What brains appear to do that no other thing in nature does is to model the world, to build from sense data a coherent picture of one’s surroundings (we can investigate this process indirectly by closely examining the function of illusions). These models then couple with instincts and learned experiences (as applicable) to cause bodies to behave in certain ways – brains have macroscopic effects upon the behaviors of the bodies in which they reside, which effects in their turn are informed by the product of sense data supplied by the organism’s environment and the architecture of the brain itself.
And then some brains are complex enough to not only model the world, but to model themselves.
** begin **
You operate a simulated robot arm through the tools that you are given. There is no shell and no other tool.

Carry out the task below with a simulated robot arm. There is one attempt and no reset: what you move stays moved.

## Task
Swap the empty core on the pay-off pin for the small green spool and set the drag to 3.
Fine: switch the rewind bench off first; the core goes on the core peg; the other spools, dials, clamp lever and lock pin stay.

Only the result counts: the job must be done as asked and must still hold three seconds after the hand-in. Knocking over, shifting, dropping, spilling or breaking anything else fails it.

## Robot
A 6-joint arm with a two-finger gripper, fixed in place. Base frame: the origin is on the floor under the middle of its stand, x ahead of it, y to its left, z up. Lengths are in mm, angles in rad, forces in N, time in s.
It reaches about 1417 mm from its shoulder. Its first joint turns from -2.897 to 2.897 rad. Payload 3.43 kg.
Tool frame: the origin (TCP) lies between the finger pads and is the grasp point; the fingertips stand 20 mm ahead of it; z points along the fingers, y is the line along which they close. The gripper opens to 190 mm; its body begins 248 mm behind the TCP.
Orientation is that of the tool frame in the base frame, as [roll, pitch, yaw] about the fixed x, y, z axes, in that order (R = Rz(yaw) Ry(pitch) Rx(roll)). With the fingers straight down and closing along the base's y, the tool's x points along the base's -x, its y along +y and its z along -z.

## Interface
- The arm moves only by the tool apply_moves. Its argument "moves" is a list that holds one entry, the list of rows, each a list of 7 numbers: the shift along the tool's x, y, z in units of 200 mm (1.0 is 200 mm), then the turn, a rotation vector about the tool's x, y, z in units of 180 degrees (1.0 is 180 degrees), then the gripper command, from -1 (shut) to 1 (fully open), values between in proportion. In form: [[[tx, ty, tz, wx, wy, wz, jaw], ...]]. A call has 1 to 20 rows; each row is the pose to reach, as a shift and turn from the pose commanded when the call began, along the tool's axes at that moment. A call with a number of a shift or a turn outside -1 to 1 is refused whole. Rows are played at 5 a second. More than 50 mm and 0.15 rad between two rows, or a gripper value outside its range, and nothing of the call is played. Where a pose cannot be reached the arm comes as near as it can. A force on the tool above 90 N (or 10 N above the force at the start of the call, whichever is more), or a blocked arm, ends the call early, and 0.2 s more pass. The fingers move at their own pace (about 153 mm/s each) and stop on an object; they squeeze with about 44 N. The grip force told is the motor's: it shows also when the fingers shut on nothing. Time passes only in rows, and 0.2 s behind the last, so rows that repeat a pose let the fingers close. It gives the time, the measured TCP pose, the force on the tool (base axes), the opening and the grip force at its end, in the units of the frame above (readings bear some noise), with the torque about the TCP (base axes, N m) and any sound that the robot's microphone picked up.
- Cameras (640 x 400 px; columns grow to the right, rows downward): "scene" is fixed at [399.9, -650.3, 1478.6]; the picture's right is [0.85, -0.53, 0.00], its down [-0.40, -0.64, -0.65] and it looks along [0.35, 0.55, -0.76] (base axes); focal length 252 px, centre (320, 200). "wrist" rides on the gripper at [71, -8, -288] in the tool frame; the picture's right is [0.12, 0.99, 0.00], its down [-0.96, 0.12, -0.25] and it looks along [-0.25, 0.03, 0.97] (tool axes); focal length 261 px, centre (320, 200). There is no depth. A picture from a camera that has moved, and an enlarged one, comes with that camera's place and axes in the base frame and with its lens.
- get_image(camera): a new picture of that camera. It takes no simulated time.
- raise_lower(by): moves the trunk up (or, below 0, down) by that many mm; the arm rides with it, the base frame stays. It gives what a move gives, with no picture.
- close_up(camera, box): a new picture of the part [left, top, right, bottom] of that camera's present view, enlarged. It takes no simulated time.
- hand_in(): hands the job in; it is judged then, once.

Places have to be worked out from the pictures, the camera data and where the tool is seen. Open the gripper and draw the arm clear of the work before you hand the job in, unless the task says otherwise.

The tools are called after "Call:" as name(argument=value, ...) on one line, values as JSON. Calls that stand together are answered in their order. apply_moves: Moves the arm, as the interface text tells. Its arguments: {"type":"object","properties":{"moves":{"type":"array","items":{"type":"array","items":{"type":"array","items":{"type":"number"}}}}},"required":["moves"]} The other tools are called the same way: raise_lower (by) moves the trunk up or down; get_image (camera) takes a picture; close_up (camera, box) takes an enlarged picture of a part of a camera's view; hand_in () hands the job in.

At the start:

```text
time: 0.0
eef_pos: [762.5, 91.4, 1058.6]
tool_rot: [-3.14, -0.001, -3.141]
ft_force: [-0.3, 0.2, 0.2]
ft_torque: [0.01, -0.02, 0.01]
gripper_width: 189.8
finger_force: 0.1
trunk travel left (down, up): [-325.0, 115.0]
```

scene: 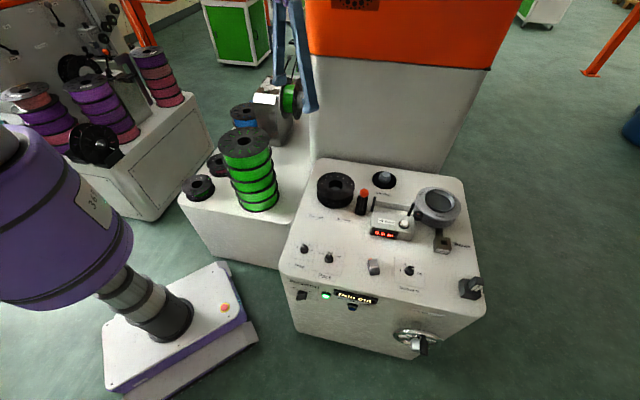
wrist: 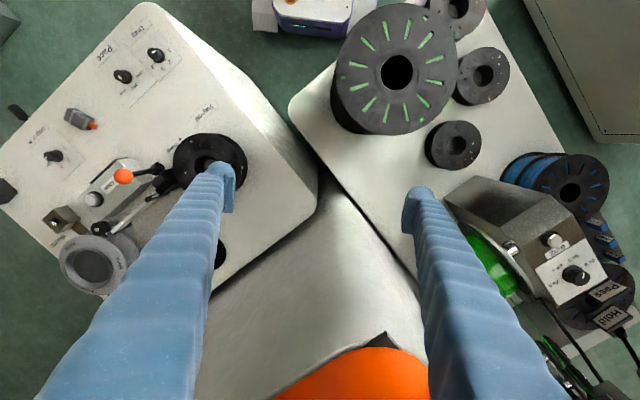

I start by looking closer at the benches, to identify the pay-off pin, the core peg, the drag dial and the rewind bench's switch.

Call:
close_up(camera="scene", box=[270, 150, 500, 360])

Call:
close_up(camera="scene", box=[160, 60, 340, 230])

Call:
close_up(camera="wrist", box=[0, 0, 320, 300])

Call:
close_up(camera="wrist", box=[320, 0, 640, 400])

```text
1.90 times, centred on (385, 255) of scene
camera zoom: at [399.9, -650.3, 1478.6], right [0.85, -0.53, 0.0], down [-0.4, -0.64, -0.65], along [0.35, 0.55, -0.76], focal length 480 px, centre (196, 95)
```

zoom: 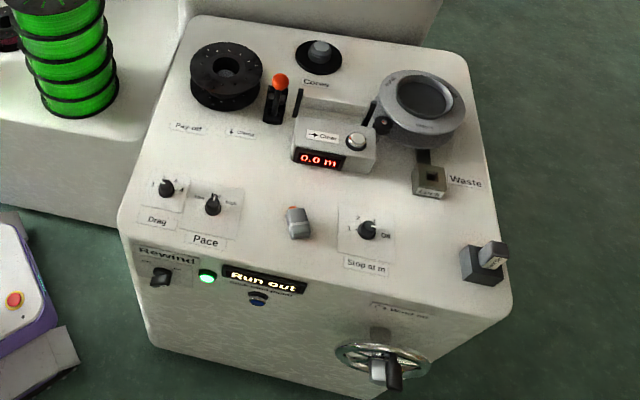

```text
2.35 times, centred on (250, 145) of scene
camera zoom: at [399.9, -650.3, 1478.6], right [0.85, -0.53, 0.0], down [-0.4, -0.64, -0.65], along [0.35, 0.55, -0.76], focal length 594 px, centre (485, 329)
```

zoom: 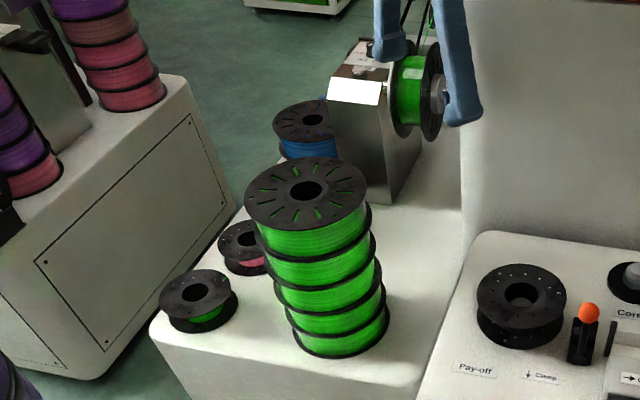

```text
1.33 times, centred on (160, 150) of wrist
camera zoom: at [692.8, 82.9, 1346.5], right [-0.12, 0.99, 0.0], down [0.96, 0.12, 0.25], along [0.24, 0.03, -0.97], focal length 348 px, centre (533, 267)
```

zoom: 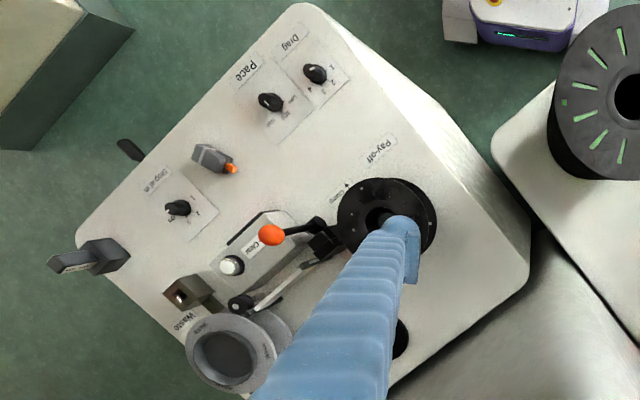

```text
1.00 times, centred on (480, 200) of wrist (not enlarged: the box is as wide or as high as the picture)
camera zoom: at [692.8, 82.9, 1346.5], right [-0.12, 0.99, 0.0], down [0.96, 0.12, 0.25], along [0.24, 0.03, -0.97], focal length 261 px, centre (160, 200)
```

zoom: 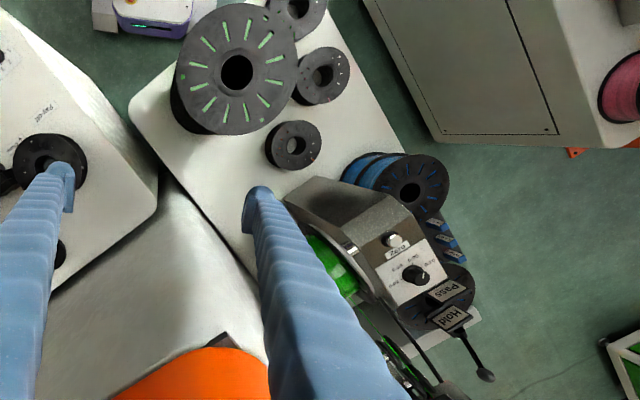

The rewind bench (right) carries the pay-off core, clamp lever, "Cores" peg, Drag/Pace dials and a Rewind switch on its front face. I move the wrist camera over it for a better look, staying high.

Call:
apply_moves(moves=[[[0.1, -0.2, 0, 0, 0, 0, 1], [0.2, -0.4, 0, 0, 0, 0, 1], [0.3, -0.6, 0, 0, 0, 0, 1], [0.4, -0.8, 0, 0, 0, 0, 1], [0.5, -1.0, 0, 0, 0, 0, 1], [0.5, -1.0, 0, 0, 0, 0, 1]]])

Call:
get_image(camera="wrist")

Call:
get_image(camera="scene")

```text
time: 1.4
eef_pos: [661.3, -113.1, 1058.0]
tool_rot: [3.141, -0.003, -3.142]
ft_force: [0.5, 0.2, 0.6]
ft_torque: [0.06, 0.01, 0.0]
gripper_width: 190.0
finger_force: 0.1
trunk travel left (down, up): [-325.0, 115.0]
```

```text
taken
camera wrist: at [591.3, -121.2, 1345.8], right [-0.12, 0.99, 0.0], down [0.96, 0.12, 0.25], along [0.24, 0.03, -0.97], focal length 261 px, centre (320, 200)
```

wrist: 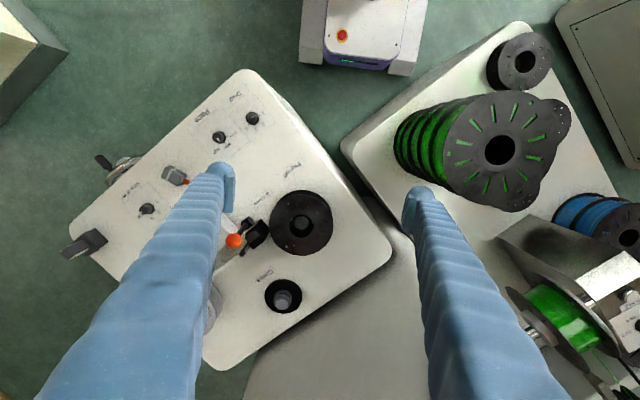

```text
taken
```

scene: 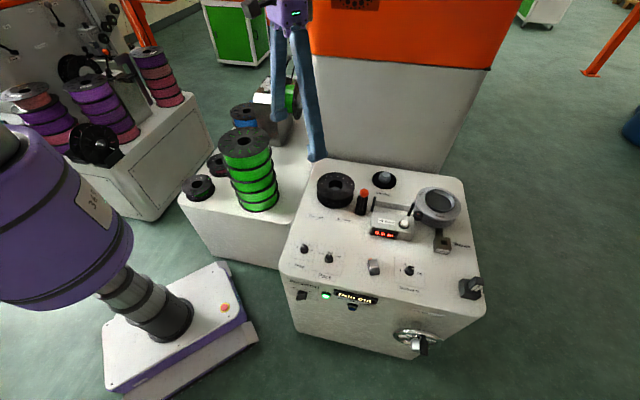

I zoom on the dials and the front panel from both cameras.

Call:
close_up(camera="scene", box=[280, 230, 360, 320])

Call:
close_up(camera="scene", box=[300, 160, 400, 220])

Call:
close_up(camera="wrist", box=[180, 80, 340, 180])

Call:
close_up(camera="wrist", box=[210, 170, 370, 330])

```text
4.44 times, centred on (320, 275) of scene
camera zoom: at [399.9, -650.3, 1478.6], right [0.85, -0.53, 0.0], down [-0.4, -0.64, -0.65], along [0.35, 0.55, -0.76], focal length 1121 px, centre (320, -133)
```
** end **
The brain is now not merely “doing awareness,” but also specifically “doing self-awareness.” This process, the faculty of being aware of oneself as a distinct entity (illusory though that perception is), is what I mean by “consciousness.” It may arise from any of a number of surprising things, but that is the fundamental gap, as I see it, between “dumb matter” and “smart matter.”
Note also that until or unless I can show, by simulation or demonstration, that this is actually how things work, I recognize that this remains armchair speculation. However, please also note that it is more parsimonious than many other accounts insofar as it proposes a mechanism for the operation of consciousness as a naturally emerging property of otherwise dumb matter, the existence of which is clearly established. (As a side note, I hit you back on parsimony here.)
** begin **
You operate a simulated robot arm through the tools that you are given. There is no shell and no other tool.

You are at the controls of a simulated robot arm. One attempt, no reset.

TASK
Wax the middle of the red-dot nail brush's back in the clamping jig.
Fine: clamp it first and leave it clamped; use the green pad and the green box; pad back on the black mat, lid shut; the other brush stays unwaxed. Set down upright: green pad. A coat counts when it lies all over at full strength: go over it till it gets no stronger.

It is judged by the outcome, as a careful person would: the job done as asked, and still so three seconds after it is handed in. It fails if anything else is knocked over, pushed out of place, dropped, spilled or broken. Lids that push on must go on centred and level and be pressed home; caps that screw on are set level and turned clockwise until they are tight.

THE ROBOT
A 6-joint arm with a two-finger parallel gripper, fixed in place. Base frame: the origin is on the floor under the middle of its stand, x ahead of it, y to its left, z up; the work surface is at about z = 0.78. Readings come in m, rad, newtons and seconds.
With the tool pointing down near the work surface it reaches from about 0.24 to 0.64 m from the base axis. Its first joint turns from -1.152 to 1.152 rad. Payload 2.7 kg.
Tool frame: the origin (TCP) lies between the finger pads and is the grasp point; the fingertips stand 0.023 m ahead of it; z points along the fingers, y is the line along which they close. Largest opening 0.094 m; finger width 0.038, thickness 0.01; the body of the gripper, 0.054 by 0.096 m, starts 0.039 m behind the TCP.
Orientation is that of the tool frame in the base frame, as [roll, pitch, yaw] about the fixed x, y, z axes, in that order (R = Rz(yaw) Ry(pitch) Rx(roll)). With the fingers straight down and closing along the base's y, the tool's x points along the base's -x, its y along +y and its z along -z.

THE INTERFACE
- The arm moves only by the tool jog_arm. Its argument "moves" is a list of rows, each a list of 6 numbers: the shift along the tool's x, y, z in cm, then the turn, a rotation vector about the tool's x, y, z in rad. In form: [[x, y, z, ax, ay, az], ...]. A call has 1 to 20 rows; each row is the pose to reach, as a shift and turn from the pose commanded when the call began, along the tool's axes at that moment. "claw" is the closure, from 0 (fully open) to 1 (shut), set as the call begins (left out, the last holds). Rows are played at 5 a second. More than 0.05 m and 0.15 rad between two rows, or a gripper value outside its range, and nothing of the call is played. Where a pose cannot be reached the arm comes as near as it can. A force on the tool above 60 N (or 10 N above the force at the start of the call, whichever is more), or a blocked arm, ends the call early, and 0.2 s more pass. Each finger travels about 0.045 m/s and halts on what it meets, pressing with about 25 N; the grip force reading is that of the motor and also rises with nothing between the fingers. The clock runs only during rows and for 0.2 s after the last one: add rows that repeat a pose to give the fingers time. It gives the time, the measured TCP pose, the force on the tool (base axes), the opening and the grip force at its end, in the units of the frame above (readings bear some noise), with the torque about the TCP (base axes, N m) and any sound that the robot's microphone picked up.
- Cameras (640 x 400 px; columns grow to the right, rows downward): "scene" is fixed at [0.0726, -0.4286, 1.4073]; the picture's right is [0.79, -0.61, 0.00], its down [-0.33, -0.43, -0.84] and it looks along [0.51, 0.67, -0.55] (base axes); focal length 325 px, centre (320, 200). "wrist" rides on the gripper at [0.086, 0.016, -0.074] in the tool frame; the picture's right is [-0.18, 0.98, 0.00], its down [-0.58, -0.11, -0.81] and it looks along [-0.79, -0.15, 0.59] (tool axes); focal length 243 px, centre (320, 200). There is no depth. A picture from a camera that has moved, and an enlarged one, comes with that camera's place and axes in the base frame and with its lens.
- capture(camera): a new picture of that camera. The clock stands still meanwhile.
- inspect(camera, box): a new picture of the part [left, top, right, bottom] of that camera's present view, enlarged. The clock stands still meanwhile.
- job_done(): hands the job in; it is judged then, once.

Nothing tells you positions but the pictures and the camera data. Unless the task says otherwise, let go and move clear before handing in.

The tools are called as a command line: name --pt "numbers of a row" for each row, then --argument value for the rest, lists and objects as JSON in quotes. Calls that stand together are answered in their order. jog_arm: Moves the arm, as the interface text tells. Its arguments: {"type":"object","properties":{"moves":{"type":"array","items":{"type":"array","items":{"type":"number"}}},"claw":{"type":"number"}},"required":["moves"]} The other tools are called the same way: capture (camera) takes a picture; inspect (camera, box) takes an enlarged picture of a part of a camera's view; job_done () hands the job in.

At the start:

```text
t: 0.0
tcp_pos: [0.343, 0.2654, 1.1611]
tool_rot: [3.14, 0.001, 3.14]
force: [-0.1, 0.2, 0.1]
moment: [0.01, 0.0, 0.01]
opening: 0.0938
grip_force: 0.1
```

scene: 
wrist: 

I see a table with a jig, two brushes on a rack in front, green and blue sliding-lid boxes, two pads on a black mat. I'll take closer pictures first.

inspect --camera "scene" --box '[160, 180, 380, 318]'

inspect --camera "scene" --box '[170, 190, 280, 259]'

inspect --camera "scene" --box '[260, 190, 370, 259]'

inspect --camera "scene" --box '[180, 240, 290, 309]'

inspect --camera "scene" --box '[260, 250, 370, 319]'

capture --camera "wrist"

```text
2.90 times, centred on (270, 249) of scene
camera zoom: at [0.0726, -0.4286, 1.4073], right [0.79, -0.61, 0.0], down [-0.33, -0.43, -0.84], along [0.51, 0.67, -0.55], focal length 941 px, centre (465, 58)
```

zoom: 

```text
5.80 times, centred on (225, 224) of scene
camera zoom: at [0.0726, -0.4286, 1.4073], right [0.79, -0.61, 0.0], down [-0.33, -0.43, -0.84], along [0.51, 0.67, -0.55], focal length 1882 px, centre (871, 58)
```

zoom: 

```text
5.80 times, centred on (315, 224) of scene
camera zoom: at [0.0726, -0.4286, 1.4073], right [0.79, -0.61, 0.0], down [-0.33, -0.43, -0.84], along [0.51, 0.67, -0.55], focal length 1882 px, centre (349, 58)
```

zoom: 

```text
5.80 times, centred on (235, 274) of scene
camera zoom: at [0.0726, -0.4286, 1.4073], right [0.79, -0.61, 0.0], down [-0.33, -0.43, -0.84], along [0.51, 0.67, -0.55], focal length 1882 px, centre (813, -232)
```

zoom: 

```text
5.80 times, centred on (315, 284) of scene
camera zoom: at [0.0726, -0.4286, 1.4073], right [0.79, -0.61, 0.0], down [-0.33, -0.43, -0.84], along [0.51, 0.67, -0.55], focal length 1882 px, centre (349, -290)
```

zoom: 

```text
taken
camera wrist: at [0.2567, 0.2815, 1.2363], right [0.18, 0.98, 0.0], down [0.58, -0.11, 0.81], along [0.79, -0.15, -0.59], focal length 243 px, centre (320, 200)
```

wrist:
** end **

I take exception to your ideas of “pure intent” and such because intentions have causal antecedents. Think about it: when you intend to do something, do you “merely begin” intending to do that thing for no reason whatsoever? Of course not! You intend to do things for reasons, and those reasons may be facts about the world, desires as you perceive them, principles of rationality itself, or even arbitrary whims. But none of those things is “chosen” in any meaningful sense by you – we do not choose the facts of the world in which we find ourselves, we do not choose what the dictates of reason shall be, we do not choose what desires shall sway us, and we do not choose what arbitrary whims foist themselves upon us. All of these things have causal antecedents beyond our control, so in what sense does any “raw intent” ever serve as an unrooted root of a causal chain, and not a mere intermediate step in the greater web of causality?
cl
says...I’d like to point out that only two people have given or attempted answers at the original questions: Dominic, and Bobaloo.
Bobaloo,
I would agree, and D seems to echo much of that sentiment in her observation that consciousness “models the world.”
Yet, though useful, none of what you said helps us develop criteria by which we might “test” for the presence of something like an immaterial consciousness. Elaborate some more on what you meant by “following Descartes’ line,” if you would. It’s been a while since we last talked; do you believe in ghosts or spirits or anything of the sort? Or have you become more of the strict reductionist-materialist in your thinking?? What would convince you that something like an immaterial consciousness exists?
Hey thanks. We’re well. I think you will get to see me over the holidays. Probably in back of the shop, in proper form.
D,
How is that any different from what I’ve offered here? To have a sense of self, we must feel, correct? Nothing in your description seems to vitiate mine.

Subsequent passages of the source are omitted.